Avanti Embellished Towels

York white embellished towels feature traditional ironwork scroll embroidery in a silver gray tone, providing an elegant update for the powder room. Made in India, the towels are embroidered in the U.S.

Capel Flat Weave

The Worthington is a casual rug design with a flat woven construction. Made-to-order and reversible for twice the wear, the design pays subtle homage to fashion with an intricately detailed bouclé texture. Made with 34 percent wool, 33 percent nylon and 33 percent polyester, Worthington is offered in 24- by 36- inch, and 3- by 5-, 5- by 8-, 7- by 9- and 8- by 11-foot sizes with a 24-inch by 8-foot runner.

Mohawk Scott Living Rug

Made with 100 percent EverStrand PET recycled plastic, the Elan Lagoon design is from the Expressions Collection by Scott Living.

Bedford Cottage Throw

Woven in its New Hampshire mill, the Sunapee throw features the company’s widest stripe in twilled bands with colors evoking nature, from rugged coastlines to green mountain meadows and autumnal forests. Machine washable and measuring 45 by 70 inches, the blend of acrylic and polyester includes a four-sided short fringe.

Orion Traversing Collections

Orion’s Traversing Collections are available in iron, wood and lightweight embossed metal designs in more than 100 finishes and 200 finial styles. The Iron Fascia for motorized and manual traversing tracks received the Window Covering Manufacturers Association (WCMA) 2017 Drapery Hardware Best Technical Innovation Award. The system allows draperies to open and close easier than with traditional rod-and-ring combinations, reducing wear and tear. They can be used manually with cords or batons, or combined with Somfy motorization. Heavy-duty single or double track systems are available in white, black, antique bronze and gold up to 30 feet in length. Front tracks are available with or without rings. Round iron and
Italian fascia designs can be bent or curved for special applications, such as bay windows.

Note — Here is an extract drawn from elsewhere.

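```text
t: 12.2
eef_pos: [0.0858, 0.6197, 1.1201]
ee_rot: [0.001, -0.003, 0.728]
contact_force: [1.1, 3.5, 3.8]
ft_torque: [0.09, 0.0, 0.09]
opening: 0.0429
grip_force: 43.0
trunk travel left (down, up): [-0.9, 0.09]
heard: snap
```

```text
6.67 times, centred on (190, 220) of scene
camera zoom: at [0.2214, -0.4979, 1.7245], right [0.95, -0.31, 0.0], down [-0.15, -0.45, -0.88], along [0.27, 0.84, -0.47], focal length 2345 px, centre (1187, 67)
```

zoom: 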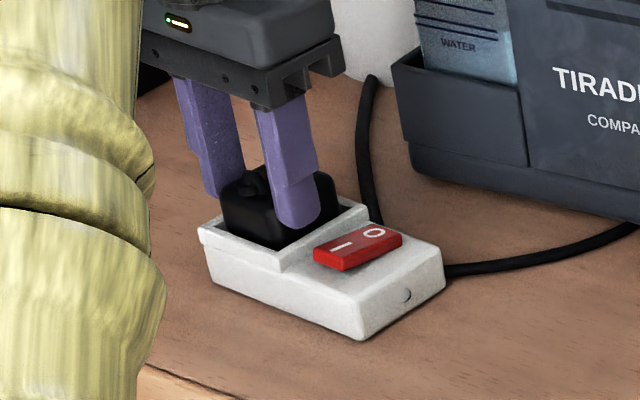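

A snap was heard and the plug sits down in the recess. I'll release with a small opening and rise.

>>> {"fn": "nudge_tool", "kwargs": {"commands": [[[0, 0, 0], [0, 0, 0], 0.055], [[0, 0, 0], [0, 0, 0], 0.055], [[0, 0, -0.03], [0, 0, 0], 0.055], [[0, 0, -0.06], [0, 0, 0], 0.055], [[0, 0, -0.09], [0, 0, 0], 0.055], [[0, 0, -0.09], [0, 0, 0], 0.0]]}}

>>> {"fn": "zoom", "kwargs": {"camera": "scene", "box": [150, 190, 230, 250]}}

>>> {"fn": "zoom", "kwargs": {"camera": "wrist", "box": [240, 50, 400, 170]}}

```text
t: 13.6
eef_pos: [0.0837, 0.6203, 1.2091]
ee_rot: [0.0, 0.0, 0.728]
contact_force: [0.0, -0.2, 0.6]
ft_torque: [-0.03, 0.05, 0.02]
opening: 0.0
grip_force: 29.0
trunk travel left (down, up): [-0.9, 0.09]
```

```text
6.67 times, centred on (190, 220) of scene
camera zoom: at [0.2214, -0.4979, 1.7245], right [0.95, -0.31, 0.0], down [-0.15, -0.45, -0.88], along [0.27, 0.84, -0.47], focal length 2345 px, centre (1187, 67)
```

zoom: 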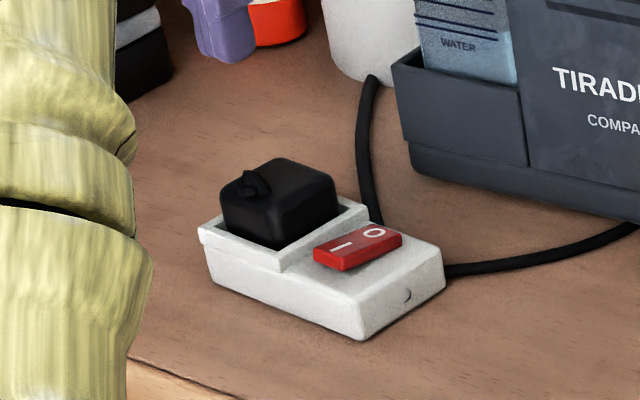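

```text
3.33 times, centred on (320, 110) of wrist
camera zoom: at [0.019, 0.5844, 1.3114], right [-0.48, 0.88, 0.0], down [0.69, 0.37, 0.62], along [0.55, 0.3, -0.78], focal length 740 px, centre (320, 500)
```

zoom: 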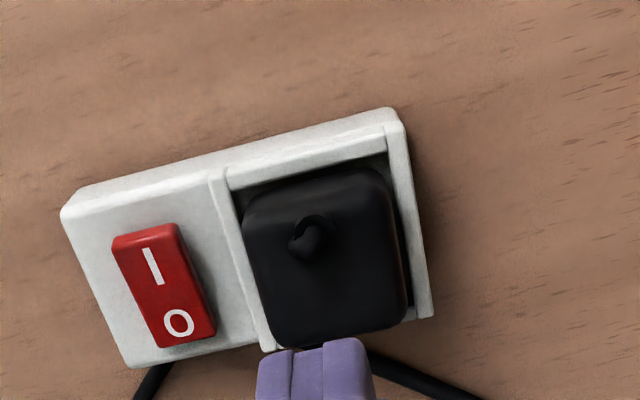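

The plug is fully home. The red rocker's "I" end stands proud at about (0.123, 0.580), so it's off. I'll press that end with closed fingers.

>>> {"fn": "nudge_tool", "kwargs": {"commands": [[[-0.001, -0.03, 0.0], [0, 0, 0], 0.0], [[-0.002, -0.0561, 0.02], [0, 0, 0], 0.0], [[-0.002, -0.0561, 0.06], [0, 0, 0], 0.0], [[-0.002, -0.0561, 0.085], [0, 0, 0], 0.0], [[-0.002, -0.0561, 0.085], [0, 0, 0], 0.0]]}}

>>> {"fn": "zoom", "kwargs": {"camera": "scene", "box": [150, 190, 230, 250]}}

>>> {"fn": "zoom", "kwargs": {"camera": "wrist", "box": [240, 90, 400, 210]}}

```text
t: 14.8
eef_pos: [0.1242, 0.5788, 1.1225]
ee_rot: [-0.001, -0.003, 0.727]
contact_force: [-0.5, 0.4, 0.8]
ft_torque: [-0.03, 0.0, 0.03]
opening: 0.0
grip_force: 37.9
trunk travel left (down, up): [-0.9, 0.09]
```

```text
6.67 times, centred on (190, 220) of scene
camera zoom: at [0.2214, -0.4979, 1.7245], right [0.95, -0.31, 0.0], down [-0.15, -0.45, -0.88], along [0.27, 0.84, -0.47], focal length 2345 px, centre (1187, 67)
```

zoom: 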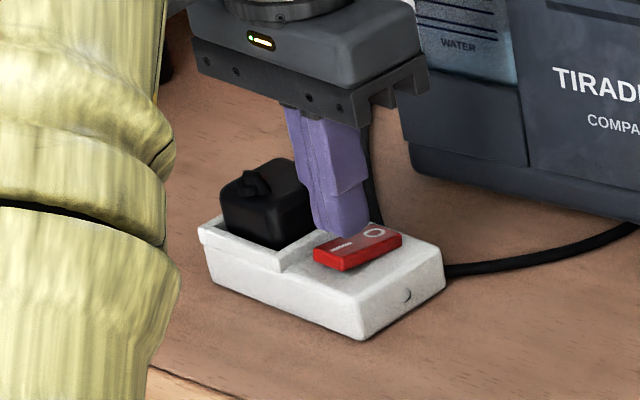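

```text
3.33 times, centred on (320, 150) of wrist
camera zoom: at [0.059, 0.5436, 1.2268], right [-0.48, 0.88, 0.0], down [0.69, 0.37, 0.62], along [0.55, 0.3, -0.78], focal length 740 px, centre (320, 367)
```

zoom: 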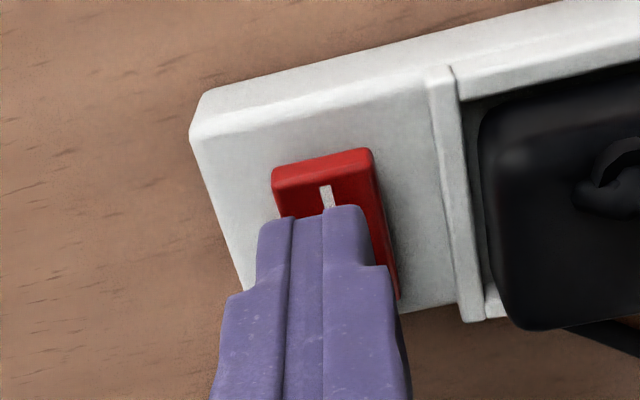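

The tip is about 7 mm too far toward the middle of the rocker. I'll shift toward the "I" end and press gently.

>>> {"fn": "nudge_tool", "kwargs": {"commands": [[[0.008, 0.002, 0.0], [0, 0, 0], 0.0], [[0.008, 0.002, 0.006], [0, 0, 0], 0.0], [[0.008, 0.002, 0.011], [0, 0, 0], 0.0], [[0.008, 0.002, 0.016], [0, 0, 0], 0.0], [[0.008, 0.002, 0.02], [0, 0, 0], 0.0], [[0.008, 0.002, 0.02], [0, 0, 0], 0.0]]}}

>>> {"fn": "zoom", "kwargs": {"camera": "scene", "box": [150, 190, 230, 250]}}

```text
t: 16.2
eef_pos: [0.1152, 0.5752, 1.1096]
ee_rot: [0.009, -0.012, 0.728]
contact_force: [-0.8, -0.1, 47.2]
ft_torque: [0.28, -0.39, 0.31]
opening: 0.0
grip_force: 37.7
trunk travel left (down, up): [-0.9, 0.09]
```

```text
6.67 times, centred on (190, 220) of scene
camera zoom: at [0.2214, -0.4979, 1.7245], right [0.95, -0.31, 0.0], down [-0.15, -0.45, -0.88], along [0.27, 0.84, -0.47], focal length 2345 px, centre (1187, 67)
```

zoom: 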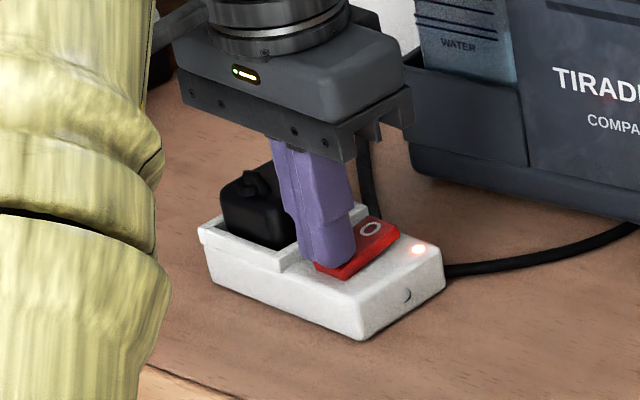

Whether a company creates products in the U.S. or not, the biggest game-changing issue among suppliers today is the proposed tariffs against imports from China. Jeff Kaufman, president/coo, Avanti Linens, sees the tariffs as a definite business threat.
“Even though we embroider and sew in the U.S., the raw materials are coming from overseas. We’ve been affected on a number of products on the first three lists, with the threat of those on list three going from 10 percent to 25 percent in January,” says Kaufman. “It’s very hard to plan a business when you don’t know what your costs are going to be. Resourcing isn’t an option for a number of products, so moving them to another country isn’t an answer.”
For Orion Ornamental Iron, Inc., Sunil Patel, ceo, states, “We have been adversely impacted as imports on steel and aluminum, a major input for us, have increased substantially in cost… products in our category will become expensive in the future months.”
For some businesses that generate a larger percentage of their product lines or materials in the U.S., the tariffs seem to be less of a challenge and may even offer an advantage. “We had just started growing the business in China,” says Cameron Capel, president, sales, marketing for Capel Rugs, “but it hasn’t done too much to really negatively affect Capel. We think it will actually help our made in U.S. items.”
Richard Sherman, president, Bedford Cottage, adds, “As a domestic manufacturer, we certainly are taking advantage of promoting our made in U.S. brand, Kennebunk Home, as a high-quality alternative.”
At Mohawk Home, Bart Hill, senior vice-president of operations, explains that 85 to 90 percent of the company’s products are U.S. made. “Because that percentage is so high, for us, [the tariffs are] a short-term disruption,” says Hill. “We are positioned to source from other parts of the world.”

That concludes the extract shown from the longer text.